Well!—who doesn’t know that voice! And who can forget it!—even after he is proved right and the emergency is over.

That particular voice may sound vaguely Southern or Southwestern, but it is specifically Appalachian in origin…. In the late 1940’s and early 1950’s this up-hollow voice drifted down from on high, from over the high desert of California, down, down, down, from the upper reaches of the Brotherhood into all phases of American aviation…. Military pilots and then, soon, airline pilots, pilots from Maine and Massachusetts and the Dakotas and Oregon and everywhere else, began to talk in that poker-hollow West Virginia drawl, or as close to it as they could bend their native accents. It was the drawl of the most righteous of all the possessors of the right stuff: Chuck Yeager.” [From Chapter 3, The Right Stuff.]

Tom Wolfe, ‘New Journalist’ With Electric Style and Acid Pen, Dies at 88 An unabashed contrarian, he was almost as well known for his attire as his satire. He was instantly recognizable as he strolled down Madison Avenue — a tall, slender, blue-eyed, still boyish-looking man in his spotless three-piece vanilla bespoke suit, pinstriped silk shirt with a starched white high collar, bright handkerchief peeking from his breast pocket, watch on a fob, faux spats and white shoes. Once asked to describe his get-up, Mr. Wolfe replied brightly, “Neo-pretentious.”

Comments on this entry are closed.

  • Everyman May 16, 2018, 9:05 AM

    How old? Born 88 years ago, but said to have died at the age of 82. Quite a trick, that. Math not one of your many talents? So t’would seem.

  • ghostsniper May 16, 2018, 10:46 AM

    1931+88= oops

  • Monty James May 16, 2018, 1:49 PM

    The first of his books I read was “From Bauhaus To Our House”, when I was a high school sophomore.
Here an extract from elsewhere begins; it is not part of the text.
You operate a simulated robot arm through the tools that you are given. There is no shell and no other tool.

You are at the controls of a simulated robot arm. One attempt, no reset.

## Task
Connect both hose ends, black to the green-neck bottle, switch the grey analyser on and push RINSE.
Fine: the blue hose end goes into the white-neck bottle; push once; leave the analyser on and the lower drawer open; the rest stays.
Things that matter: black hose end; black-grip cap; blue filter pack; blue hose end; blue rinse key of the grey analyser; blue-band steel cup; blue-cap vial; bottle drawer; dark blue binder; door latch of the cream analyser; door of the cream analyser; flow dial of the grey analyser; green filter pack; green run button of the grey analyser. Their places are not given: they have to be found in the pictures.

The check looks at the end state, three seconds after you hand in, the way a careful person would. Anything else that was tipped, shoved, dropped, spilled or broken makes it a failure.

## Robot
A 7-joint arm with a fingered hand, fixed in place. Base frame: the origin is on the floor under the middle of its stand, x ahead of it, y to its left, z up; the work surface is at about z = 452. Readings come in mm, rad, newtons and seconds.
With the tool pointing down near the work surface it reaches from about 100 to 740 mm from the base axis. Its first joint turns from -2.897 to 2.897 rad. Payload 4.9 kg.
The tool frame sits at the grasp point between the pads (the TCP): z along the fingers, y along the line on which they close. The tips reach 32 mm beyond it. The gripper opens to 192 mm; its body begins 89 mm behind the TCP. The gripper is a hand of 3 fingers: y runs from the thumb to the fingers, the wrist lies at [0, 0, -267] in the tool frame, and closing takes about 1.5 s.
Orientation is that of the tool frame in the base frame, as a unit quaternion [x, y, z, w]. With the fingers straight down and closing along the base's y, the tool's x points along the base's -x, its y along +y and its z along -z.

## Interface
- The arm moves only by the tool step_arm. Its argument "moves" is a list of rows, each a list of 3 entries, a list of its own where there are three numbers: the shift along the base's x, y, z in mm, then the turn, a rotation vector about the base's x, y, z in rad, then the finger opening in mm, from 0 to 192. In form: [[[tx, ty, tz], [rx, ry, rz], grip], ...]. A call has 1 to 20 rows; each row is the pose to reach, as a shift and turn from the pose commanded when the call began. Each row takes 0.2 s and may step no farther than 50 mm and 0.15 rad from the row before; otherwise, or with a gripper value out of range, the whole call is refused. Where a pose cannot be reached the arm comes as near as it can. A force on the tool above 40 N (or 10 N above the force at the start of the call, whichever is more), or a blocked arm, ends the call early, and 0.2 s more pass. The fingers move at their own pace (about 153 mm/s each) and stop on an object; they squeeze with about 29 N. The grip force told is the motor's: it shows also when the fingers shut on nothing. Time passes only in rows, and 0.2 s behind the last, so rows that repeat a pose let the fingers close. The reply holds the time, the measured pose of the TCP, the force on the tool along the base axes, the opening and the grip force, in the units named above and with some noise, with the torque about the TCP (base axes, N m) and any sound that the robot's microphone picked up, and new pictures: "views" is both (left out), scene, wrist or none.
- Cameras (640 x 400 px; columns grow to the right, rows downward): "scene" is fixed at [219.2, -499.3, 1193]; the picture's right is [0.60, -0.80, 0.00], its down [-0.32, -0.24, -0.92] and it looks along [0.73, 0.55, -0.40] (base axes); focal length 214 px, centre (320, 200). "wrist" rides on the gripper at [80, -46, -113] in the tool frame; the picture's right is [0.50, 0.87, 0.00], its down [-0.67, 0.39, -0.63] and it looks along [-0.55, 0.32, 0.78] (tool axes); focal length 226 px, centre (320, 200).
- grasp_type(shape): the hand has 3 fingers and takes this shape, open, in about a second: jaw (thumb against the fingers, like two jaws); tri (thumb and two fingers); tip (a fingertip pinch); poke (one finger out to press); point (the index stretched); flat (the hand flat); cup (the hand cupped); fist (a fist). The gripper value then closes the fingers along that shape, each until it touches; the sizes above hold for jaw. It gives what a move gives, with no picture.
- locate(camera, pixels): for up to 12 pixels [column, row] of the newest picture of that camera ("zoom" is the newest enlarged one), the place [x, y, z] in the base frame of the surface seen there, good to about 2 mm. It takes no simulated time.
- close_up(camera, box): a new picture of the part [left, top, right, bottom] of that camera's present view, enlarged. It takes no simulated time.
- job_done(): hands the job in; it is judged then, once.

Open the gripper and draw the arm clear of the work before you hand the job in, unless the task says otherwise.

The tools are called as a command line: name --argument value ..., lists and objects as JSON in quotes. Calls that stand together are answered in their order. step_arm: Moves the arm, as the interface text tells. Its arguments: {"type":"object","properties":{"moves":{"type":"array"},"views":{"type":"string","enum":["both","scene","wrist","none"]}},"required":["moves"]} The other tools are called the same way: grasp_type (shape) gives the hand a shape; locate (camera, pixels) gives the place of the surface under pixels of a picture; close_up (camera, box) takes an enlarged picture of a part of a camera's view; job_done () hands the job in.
I think that’s when I really started being suspicious and distrustful of the modern world, and scornful of the idea that youth or modern fads were in any way something to look to for guidance.

  • MMinLamesa May 16, 2018, 3:51 PM

    Man I loved his writing.

    I miss Vince Flynn and Elmore Leonard too.

    God speed

    BTW Vanderleun, you’re a pretty fine wordsmith yourself.

  • Max May 19, 2018, 5:09 PM

    Yes. Then Elmore Leonard, now Tom Wolfe. Will we see their like again? Not necessarily in my lifetime but I’d hope it for my children and their contemporaries.

  • Vanderleun May 21, 2018, 9:58 AM

    They were both Men In Full and, no, I don’t think their kind will come again….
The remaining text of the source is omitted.